The CYC-Net Press CYC-Online




New supervisors: promoted from within

Hy Resnick

Child Care agencies sometimes promote their best child care staff to a supervisor’s job for lots of good reasons. They know the kids, the agency, the local community and the staff – all of which, of course, have history, strengths — and foibles. These factors can enable the newly-promoted supervisor to become a good supervisor, and within a relatively brief learning period.

But there is a down side – tensions caused by the new supervisors former co-workers on one hand and new colleagues on the other hand. The former co-workers tease them and test them and make it hard for them to just ‘hang out’. This new behavior is rarely planned or intended; it sort of happens – sometimes because of resentment that they were not selected, or simply because things are different. And so it becomes more and more difficult for new supervisors to just ‘drop by’ the staff coffee room as they used to.

Even socializing outside of the agency in the local bar happens less frequently and over time the new supervisor finds he or she is turning to new colleagues more and more for socializing, quickie conferences and informal meetings.

But in this group, too, there is a certain coolness that persists for a time until the new supervisors learn their jobs, spend more time with other supervisors and begin to show real identification with management.

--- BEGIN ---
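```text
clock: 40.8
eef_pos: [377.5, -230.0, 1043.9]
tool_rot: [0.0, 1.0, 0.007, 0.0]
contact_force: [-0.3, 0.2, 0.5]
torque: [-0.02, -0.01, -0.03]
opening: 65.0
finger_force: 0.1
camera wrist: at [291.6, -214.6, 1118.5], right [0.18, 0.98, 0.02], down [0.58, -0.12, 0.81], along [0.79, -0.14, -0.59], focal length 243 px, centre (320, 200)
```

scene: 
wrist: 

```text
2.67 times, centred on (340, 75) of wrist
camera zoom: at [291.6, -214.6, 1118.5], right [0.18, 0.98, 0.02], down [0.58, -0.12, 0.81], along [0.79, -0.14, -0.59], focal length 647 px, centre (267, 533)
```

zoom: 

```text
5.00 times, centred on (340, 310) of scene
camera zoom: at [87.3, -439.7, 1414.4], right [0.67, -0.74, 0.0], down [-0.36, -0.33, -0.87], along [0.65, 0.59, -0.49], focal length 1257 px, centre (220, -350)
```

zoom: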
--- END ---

As time goes by new supervisors learn their jobs, feel more accepted by their new coworkers and less time with their old buddies. This leads to a substantial change in relationships – your old friends begin to see you in a different way – less as an old friend and more as part of management. You in turn also change your view of them when they seem to not understand management’s viewpoint. You begin to use the ‘them’ pronoun when you talk about your former coworkers where you used to say ‘we’!

Although it is difficult to go back and forth between these two worlds, promoting staff from within to supervisory positions can have a real and perhaps unexpected payoff if it is handled well. The new supervisor who obviously has recent experience with service delivery problems can bring to top management perspectives of the service delivery staff which sometimes differ significantly from supervisors’ perspectives and may not have been heard. If this understanding can be communicated effectively to top management, the agency can be helped to operate more effectively and humanely because of the ‘insights’ provided by the newly-promoted supervisor.

New supervisors may gradually lose friendships when promoted to higher ranks but they can also gain new friendships among the new peers in the managerial ranks. Newly-promoted people can thus be helpful both to old friends and to the organization as a whole by bridging experience and insights between organizational levels.